The 1999 transfer of the Canal marked the beginning of an entirely new relationship between the US and Panama through voluntary association
The Big Ditch: How America Took, Built, Ran, and Ultimately Gave Away the Panama Canal
Noel Maurer and Carlos Yu
2011, Princeton University Press
419 pages, hardback
Reviewed by Gavin O’Toole
THE economic calculus of empire will always be too arcane for mere mortals to understand, clouded by the many contradictions that obscure the self-interest and strategic thinking of mighty states and their eager servants.
Thankfully, The Big Ditch blows away some of the clouds, providing a refreshingly more candid look at America’s motivations behind the greatest material expression of its imperialistic prowess – the Panama Canal – than we might expect to be coming from within the US itself.

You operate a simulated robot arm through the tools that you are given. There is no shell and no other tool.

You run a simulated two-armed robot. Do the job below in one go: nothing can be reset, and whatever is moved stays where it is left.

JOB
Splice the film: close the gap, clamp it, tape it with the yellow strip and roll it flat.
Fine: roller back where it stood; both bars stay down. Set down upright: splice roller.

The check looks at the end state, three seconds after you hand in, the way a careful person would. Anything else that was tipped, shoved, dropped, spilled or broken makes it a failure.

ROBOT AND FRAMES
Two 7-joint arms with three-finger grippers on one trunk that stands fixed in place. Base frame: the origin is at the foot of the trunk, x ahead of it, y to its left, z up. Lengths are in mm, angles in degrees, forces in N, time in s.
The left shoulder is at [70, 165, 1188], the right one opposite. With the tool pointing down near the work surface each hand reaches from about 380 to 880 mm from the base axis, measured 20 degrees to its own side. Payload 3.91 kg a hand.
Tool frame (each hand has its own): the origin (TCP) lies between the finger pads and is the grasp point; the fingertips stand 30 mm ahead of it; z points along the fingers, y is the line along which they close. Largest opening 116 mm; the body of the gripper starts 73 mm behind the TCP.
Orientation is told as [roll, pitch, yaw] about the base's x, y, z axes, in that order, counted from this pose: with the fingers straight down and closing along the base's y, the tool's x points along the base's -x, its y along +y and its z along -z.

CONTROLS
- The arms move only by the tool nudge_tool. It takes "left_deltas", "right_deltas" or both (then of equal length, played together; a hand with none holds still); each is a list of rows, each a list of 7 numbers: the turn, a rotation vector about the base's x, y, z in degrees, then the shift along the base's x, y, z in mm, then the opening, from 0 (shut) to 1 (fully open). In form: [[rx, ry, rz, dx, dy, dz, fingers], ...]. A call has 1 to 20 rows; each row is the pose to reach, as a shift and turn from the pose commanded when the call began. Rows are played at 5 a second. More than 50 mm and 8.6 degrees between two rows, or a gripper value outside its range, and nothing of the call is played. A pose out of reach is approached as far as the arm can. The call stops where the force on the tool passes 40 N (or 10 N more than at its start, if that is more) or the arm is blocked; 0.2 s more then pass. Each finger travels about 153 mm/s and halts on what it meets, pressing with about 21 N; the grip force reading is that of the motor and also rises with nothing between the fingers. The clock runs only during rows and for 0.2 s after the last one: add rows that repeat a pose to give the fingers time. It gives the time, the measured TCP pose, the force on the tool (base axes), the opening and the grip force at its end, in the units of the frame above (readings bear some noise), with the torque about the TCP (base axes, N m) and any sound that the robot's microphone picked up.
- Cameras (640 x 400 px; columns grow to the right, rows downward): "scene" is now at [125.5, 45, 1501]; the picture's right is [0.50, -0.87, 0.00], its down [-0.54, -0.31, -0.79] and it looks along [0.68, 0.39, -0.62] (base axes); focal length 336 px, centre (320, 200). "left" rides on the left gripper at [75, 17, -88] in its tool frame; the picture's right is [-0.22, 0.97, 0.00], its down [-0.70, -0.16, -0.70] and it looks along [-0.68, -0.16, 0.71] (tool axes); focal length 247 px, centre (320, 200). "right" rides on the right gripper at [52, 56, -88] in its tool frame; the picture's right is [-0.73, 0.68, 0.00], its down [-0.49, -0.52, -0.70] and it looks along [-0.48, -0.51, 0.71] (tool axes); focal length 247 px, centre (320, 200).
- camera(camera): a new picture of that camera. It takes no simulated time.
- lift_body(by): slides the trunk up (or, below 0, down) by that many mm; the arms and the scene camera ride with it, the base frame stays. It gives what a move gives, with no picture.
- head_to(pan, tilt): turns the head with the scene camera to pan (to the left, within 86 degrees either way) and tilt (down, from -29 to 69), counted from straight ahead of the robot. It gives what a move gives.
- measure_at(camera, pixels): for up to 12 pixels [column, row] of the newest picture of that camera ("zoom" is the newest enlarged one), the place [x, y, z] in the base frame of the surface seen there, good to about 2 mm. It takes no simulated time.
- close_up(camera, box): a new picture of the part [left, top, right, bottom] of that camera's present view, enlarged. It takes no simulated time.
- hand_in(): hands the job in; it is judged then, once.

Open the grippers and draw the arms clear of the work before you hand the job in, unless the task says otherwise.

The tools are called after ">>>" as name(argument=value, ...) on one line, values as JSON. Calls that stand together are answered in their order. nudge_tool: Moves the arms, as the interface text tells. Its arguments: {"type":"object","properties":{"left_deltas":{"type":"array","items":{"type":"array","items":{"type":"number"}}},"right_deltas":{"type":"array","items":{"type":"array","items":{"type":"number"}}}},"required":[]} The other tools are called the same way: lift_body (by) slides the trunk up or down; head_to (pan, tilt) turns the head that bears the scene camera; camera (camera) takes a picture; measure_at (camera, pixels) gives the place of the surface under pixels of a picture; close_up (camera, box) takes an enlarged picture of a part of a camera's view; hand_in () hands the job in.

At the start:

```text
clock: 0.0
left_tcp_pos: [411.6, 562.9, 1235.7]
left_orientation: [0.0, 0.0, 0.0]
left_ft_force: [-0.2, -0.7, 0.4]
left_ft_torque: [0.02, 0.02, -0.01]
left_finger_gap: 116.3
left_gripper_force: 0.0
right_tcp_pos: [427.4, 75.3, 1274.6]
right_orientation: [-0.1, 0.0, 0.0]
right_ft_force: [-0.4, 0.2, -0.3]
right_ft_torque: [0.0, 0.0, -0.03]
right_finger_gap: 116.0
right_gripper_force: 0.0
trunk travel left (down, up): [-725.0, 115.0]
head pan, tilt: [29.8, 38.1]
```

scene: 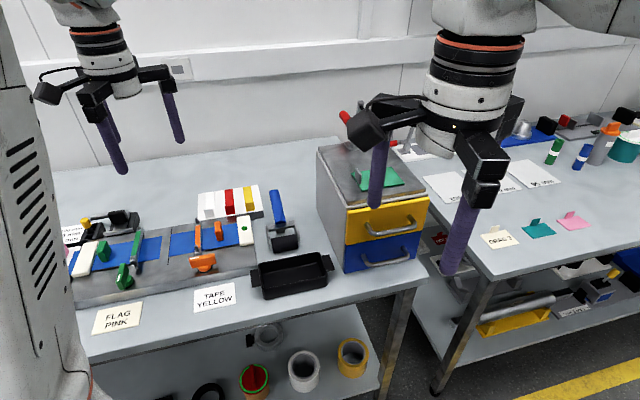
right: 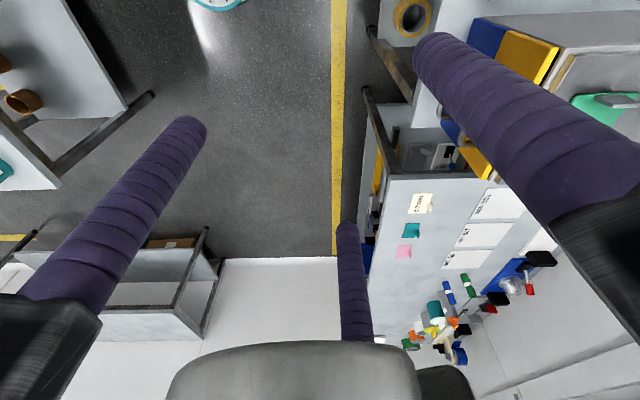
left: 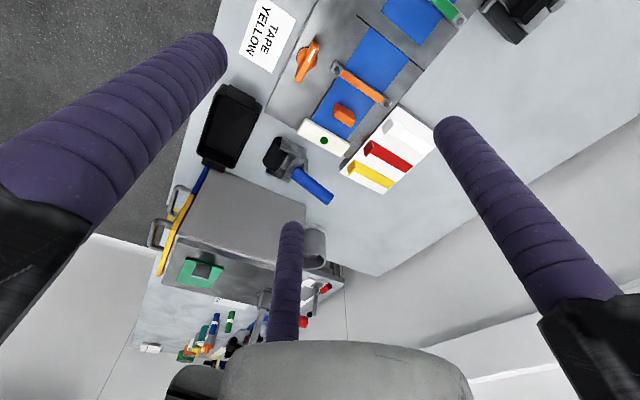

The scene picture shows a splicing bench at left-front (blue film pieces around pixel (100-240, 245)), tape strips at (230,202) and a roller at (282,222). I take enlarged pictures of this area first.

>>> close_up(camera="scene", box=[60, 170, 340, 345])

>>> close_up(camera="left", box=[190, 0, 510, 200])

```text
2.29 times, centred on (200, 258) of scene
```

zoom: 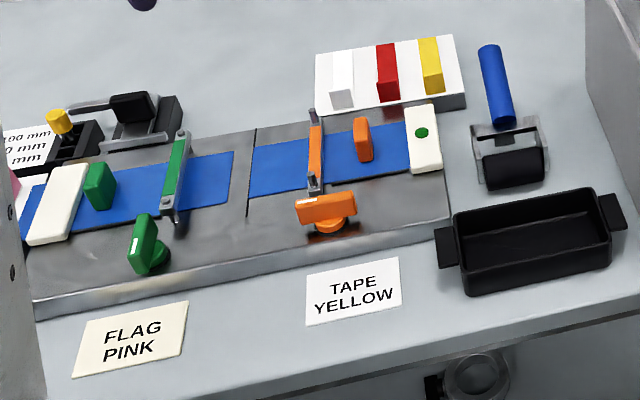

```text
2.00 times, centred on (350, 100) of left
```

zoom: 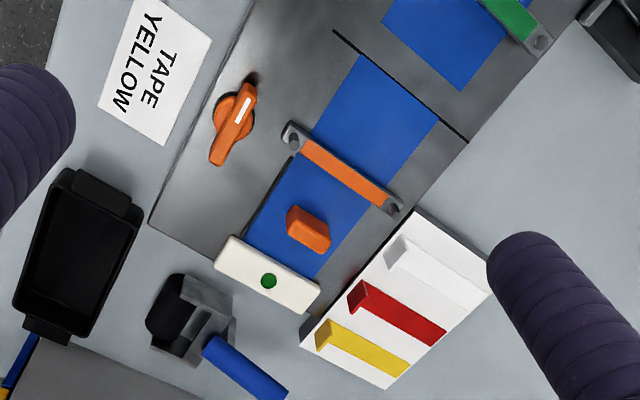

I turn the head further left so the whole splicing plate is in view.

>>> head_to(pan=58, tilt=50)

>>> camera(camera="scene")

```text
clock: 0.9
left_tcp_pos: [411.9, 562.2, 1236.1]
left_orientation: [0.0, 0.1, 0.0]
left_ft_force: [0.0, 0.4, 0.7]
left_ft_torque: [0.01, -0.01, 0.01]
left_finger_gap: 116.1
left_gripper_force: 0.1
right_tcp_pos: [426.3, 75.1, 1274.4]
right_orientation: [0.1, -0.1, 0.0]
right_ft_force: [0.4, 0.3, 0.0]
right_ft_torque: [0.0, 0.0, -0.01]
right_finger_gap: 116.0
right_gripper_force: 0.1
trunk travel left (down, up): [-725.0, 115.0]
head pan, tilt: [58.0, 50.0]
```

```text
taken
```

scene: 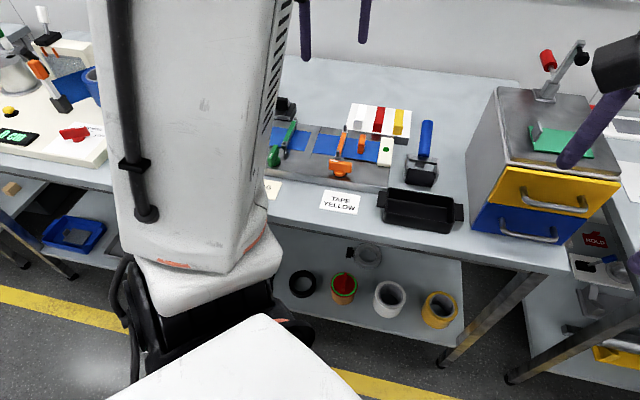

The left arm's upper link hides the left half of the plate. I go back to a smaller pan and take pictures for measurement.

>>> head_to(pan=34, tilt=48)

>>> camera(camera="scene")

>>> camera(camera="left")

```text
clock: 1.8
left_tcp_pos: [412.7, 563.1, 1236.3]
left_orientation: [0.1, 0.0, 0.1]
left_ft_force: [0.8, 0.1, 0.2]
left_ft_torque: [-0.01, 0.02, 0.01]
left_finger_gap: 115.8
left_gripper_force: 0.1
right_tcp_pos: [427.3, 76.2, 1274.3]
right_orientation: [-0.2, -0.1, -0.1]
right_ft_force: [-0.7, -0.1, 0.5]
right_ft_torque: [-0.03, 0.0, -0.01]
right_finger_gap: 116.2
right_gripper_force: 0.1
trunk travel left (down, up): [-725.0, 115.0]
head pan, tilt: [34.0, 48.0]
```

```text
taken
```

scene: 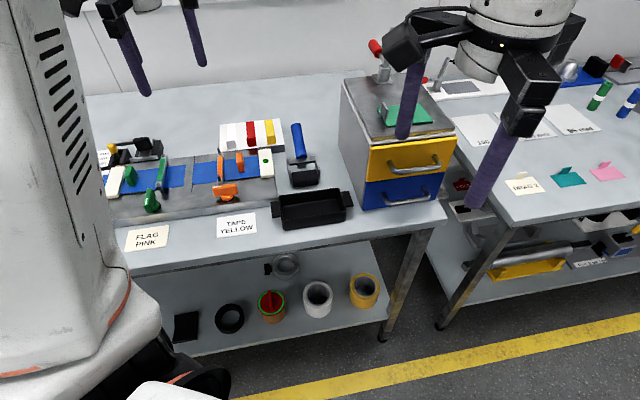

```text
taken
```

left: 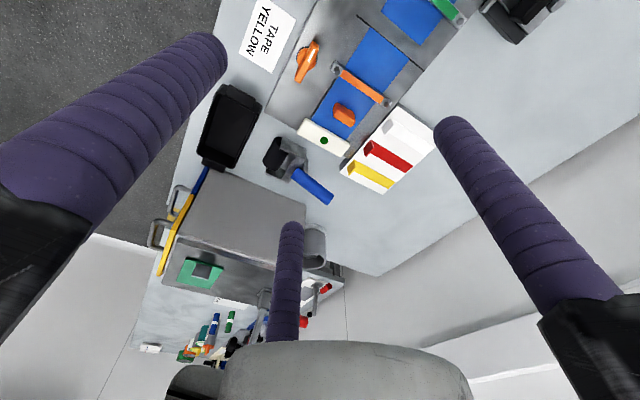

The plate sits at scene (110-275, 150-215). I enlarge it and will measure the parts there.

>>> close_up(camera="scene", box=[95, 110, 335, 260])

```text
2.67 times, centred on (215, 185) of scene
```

The book studies the long-term and changing value of the imperialist US venture in Panama in an effort to explain why America eventually withdrew from it.
Theoretically informed
In a highly original and theoretically well informed examination of the benefits accruing to the US of the canal, and their decline over time, the authors demonstrate that by the 1970s it was in the interests of both countries to transfer control from the US to Panama itself.
US ownership of the canal had lost much of its strategic and economic value after the second world war as domestic cargoes made up ever less of the traffic.
While US policy largely denied Panama economic benefits from the canal, growing Panamanian national self-assertion also required the US to channel compensating aid flows to the country and this, combined with the institutional control over the canal’s administration exerted by its workforce, made it increasingly less profitable.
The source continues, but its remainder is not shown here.